-- Begin --

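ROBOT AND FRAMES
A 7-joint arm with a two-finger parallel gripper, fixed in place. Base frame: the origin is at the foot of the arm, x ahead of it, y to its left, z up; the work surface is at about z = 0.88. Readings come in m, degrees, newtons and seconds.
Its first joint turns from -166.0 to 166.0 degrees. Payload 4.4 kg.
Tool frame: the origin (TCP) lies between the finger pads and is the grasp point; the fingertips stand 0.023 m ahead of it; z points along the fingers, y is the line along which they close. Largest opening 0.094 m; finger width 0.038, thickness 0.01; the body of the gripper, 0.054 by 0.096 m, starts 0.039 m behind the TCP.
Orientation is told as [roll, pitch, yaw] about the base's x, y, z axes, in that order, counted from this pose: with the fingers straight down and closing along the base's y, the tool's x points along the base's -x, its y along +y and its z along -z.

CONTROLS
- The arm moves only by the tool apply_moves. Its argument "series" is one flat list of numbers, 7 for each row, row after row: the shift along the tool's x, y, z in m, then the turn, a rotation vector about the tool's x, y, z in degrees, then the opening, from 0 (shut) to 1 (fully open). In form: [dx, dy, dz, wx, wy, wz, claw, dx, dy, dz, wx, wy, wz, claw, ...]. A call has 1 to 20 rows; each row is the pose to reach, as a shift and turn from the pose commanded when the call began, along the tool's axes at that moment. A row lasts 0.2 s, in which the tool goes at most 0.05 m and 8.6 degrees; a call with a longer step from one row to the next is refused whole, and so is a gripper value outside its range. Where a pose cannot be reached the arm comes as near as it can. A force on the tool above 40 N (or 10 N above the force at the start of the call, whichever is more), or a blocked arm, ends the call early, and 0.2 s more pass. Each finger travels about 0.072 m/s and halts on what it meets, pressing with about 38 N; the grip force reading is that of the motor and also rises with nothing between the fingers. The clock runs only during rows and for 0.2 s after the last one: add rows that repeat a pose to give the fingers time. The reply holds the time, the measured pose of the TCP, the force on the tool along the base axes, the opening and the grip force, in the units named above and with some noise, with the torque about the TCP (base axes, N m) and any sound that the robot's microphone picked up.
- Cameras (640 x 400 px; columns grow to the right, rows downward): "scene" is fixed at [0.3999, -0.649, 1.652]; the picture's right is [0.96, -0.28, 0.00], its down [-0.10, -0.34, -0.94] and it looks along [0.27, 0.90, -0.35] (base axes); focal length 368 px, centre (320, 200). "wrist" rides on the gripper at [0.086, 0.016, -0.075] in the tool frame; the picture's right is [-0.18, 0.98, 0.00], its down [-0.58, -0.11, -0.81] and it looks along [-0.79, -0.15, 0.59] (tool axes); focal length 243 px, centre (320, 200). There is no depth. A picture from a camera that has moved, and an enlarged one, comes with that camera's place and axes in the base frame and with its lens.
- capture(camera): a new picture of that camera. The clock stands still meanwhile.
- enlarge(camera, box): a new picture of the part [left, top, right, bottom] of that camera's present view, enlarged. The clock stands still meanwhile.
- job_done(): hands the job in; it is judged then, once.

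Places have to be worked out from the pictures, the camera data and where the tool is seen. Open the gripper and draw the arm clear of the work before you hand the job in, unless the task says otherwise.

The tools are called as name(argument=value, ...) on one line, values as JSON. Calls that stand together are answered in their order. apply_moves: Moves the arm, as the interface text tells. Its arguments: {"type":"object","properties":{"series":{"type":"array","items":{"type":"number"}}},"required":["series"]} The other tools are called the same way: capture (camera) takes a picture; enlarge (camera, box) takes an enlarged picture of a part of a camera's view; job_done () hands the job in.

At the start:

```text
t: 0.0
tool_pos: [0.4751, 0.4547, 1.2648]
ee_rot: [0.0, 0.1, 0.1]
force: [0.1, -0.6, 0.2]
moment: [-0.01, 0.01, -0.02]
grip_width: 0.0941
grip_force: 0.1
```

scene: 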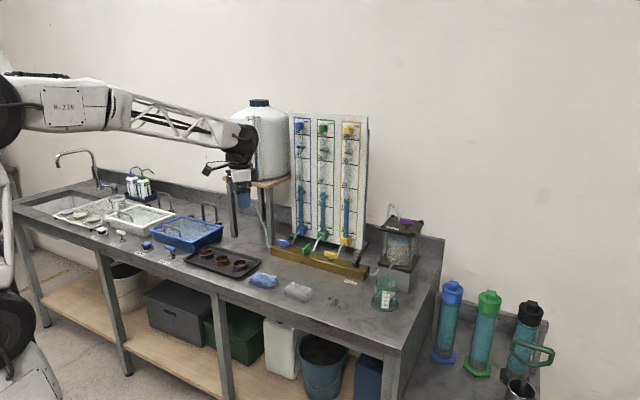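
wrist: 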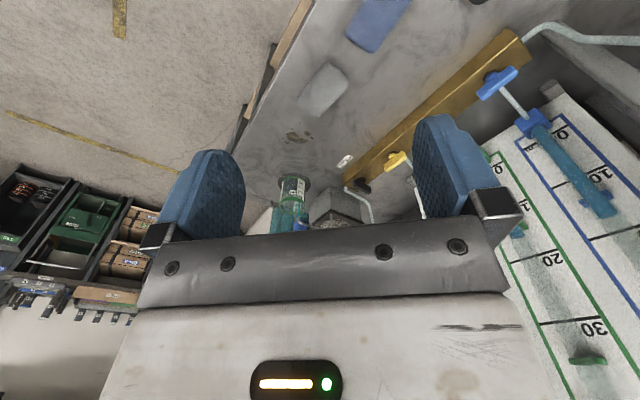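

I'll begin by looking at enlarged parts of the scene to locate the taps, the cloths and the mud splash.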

-- End --

• _Document extract_:
-- Begin --

By this time I had dropped my daughter off, and was on my way to work, tooling along the expressway brainstorming to myself. In Tulsa, the verge and medians of the highways are landscaped, often wide lawns of grass planted with trees. Last July I visited Arlington National Cemetery, and in my mind's eye I saw those lawns with the endless ranks of tombstones. I thought, "What if, on a morning of a chosen day, commuters were confronted by a row of white crosses, each with the name of a dead soldier on it?"

I wrote the above and sent it out in an email to many friends and fellow travellers last November. I was hoping to start something. That many people would become involved; that many white crosses would be planted in many places for many people to see and wonder about. I started an elist. In these things I failed utterly. I am not a follower; neither am I a leader, I am more like what Edgar Pangborn in one of his long out of print novels called a "loner by trade." Most of the time, if I have an idea for a project like this, I end up doing most of the work myself, and so it was with this, though several friends offered to help and/or gave valuable advice. Working with available materials in my spare time, I made 30-odd white crosses with the names, ranks, date of death, and age at death of soldiers killed in Iraq, One morning before dawn I planted them in rows six feet by six feet in the green space between eight lanes of a busy expressway near downtown Tulsa.

-- End --

Write the next part of the document extract, the one that starts with "By this time".

• _Answer to the exercise_:
I went to a local lumber yard and purchased a bundle of lathe for ten dollars. There was supposed to be fifty slats to the bundle, but some were broken, and I broke or discarded some in the process of figuring out the best way to do the job. I painted them with a roller using some white "KILLS" housepaint left over from repainting my stepdaughter's room.  I cut the lathe in two pieces with a jigsaw, and fastened the pieces together with a heavy duty electric staple gun.  I made the cross bar 16 inches long, and placed it 9 inches from the top of the stake.

Using a stencil and a black Sharpie, I lettered the name and rank of the soldier on the cross bar, and put the date of death above and the age at death below the crossbar on the vertical slat. Since it was April, I chose soldiers who were killed in April of '04 and '05 from the casualty list maintained by CNN.

I got up at 5 am on the 16th of April, loaded the crosses in the trunk of my car and drove out to the spot I had picked out, Armed with a long handled shovel, a trowel and a measuring tape, I planted the crosses.

Whether or not anyone notices, there they stand, the physical manifestion of my one man meme. The crosses still stand. The grass was getting high and when the municipal mowing crews went to work, I thought that would be the end of my small memorial to the soldiers who have died in another unnecessary war.  But I drove past the other day and not only had the crews mowed around my rectangle of white crosses, they had mowed between the crosses. An act of respect? City policy? I don't know. Also I saw someone  pulled off the highway, taking pictures.

 

I wanted to do it, I did it, and I may do it again. Once a month, with names of soldiers killed in that month.  I already bought another bundle of lathe.

 

You can do it too. I don't have a patent on white crosses.

 

 

Thanks again to Ms. Candide


3:27:17 PM    comment []

   AND NOW A WORD FROM OUR SPONSOR...


12:51:32 PM    comment []

MOTHER MAY I?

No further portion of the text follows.